Un toma y daca continuo, con Frazier pegando con la vehemencia de su juventud y Ali renunciando a bailar sobre la lona para entrar sin reservas en la pelea cuerpo a cuerpo, que realmente se dividió en tres partes. En la primera, en los cuatro asaltos iniciales, Ali superó a su rival con golpes limpios y claros. En la segunda, entre el quinto y el undécimo asalto, Frazier propinó una paliza terrible a Ali, trabajando especialmente su temible gancho izquierdo contra la cabeza y la mandíbula de su rival. En la tercera, desde el duodécimo asalto hasta el final, de nuevo Ali, con la fatiga traspasando cualquiera de sus límites, recurrió a la voluntad inalterable de los campeones para volver a golpear sin piedad a un Frazier prácticamente ciego, con sus ojos a punto de cerrarse debido a la hinchazón, los brazos colgando en los costados y sus piernas temblando. “Se parecían a dos viejos alces que tenían que ponerse de pie y golpearse porque no podían separarse el uno del otro”, escribió Dave Anderson en el New York Times. Supongo que al pensar en aquel gancho de izquierda de Ali que envió a Frazier contra las cuerdas en el primer asalto. O en el derechazo de Ali a la cabeza de Frazier y el gancho de izquierda de Frazier a la mandíbula de Ali en el segundo. O en el intercambio de golpes frenéticos del tercero. O en el aumento del ritmo de Frazier a partir del cuarto, que recibió el ánimo del público filipino (las apuestas en Estados Unidos estaban 9 a 5 a favor de Ali, mientras que en el país asiático las apuestas únicamente eran 6 a 5 a favor del púgil de Louisville). O que en el décimo asalto el combate era una pelea empatada a los puntos. O en la ráfaga de golpes a la cara de Ali sobre Frazier en el duodécimo. O en el largo gancho de Ali y su combinación de izquierda a derecha que dejó a Frazier conmocionado, escupiendo sangre y con su protector bucal saltando por los aires en el decimotercero. O en el fuerte derechazo y las combinaciones de Ali en el decimocuarto que hicieron que Frazier se fuera tambaleándose hacia su esquina cuando sonó la campana.

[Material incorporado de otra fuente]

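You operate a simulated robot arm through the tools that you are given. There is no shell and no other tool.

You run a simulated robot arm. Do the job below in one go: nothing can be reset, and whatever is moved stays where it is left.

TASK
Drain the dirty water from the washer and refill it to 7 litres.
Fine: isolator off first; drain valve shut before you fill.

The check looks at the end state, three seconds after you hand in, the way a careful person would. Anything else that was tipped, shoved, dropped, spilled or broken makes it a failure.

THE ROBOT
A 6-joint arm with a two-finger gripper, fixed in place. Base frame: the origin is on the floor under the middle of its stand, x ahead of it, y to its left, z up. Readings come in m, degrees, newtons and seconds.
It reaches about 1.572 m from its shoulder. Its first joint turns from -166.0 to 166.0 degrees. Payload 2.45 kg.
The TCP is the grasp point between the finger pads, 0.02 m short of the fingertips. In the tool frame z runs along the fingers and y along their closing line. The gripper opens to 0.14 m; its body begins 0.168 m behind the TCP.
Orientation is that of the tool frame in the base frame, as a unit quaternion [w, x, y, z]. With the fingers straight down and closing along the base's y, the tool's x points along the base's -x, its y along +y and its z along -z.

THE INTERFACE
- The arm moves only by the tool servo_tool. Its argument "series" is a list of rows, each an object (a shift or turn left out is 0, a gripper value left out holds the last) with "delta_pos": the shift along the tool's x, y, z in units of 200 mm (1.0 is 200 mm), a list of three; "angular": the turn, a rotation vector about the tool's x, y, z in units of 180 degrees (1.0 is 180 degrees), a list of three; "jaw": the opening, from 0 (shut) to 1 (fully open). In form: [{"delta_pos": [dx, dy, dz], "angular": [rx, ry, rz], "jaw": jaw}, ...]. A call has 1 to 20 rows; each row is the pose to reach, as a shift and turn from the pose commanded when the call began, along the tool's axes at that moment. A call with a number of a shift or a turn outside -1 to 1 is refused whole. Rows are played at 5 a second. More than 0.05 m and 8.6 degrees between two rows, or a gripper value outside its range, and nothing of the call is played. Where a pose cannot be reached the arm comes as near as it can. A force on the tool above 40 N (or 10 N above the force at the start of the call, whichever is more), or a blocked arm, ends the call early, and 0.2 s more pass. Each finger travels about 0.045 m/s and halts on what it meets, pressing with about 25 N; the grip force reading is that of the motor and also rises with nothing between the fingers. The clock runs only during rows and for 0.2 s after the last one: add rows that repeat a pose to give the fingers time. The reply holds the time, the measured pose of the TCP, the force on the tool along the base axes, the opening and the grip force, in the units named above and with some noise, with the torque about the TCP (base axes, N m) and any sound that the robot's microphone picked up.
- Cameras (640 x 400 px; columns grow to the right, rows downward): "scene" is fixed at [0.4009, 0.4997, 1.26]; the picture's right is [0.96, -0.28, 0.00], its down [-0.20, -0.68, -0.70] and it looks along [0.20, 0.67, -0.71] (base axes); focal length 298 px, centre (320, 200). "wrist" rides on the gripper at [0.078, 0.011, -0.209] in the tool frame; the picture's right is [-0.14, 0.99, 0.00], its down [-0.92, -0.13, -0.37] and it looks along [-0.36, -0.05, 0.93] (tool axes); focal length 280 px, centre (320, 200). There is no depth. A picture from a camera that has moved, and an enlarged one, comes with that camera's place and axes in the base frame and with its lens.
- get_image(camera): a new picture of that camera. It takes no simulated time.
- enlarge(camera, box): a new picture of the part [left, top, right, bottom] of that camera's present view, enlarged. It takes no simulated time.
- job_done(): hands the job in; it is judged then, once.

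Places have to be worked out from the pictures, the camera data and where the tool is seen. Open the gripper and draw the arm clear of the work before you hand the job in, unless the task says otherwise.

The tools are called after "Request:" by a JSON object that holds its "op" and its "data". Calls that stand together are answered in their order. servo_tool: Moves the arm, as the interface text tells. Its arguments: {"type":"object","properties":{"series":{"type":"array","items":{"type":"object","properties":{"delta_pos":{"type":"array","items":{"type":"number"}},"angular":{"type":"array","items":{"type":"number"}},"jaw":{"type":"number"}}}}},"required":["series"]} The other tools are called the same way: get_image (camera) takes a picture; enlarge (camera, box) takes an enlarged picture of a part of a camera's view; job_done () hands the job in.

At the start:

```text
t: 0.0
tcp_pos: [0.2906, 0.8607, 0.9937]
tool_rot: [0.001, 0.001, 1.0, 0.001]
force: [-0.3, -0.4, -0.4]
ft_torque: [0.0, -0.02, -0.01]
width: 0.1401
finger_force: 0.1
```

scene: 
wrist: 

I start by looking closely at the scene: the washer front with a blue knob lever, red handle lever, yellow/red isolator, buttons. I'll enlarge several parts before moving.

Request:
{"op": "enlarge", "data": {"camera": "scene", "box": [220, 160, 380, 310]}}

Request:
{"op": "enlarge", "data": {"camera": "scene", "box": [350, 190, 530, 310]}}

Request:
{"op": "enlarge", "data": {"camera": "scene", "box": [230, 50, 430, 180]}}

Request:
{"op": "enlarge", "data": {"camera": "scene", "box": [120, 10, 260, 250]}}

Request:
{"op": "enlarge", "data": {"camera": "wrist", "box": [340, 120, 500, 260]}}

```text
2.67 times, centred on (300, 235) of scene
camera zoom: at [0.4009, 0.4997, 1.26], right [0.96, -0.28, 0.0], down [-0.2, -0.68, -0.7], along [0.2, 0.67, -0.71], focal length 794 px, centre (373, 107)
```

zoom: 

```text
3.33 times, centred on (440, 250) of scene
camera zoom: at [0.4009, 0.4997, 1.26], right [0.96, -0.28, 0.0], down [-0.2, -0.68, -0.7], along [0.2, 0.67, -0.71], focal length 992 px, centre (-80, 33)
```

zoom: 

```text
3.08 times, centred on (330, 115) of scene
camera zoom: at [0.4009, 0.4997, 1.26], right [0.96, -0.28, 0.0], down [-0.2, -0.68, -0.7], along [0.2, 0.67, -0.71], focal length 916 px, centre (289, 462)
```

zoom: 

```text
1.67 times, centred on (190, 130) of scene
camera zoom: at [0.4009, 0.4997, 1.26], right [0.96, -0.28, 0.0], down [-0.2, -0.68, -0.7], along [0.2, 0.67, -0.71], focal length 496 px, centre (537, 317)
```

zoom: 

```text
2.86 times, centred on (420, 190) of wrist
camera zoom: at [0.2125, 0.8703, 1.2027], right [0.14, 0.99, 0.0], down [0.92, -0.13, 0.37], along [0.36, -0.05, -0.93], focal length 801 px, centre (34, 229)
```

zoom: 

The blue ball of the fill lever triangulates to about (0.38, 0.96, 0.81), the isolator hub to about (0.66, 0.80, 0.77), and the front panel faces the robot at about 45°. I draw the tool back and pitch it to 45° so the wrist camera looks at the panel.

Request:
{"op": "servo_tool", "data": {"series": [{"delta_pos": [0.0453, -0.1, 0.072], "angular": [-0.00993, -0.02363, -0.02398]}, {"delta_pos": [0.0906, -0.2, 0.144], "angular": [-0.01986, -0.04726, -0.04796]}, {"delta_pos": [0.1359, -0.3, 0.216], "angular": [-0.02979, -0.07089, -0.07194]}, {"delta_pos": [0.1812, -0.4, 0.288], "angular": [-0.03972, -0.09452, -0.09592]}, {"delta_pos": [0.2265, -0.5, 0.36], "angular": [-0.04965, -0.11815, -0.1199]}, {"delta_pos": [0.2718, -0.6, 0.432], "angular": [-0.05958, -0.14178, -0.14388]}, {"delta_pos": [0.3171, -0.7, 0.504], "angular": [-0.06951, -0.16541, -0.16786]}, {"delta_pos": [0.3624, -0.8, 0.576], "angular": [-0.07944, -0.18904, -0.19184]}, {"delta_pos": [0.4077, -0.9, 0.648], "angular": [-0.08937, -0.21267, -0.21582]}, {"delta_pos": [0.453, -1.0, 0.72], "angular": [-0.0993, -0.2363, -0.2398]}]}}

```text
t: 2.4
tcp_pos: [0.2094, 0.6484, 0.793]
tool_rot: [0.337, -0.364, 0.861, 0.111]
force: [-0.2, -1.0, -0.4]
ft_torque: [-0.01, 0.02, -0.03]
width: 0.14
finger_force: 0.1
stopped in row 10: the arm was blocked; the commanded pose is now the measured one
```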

Foto: Neil Leifer / Sports Illustrated
Ali, que había predicho equivocadamente que ganaría por KO en los primeros asaltos, estuvo cerca de noquear a Frazier en el decimotercero y en el decimocuarto, pero no pudo tumbarlo porque a él tampoco le quedaban más fuerzas ya después del castigo que Frazier le había causado. “La mayoría de sus peleas lo han demostrado: puedes ir tan lejos dentro de ese lugar desolado y oscuro donde el corazón de Frazier late, puedes malgastar sus límites, puedes ver su cabeza colgando en la plaza pública, incluso puedes creer que lo tienes, pero de repente te das cuenta de que no”, escribió Mark Kram en Sports Illustrated. Y añadió: “Una vez más, Frazier había llevado al hijo de los dioses al infierno y de regreso”.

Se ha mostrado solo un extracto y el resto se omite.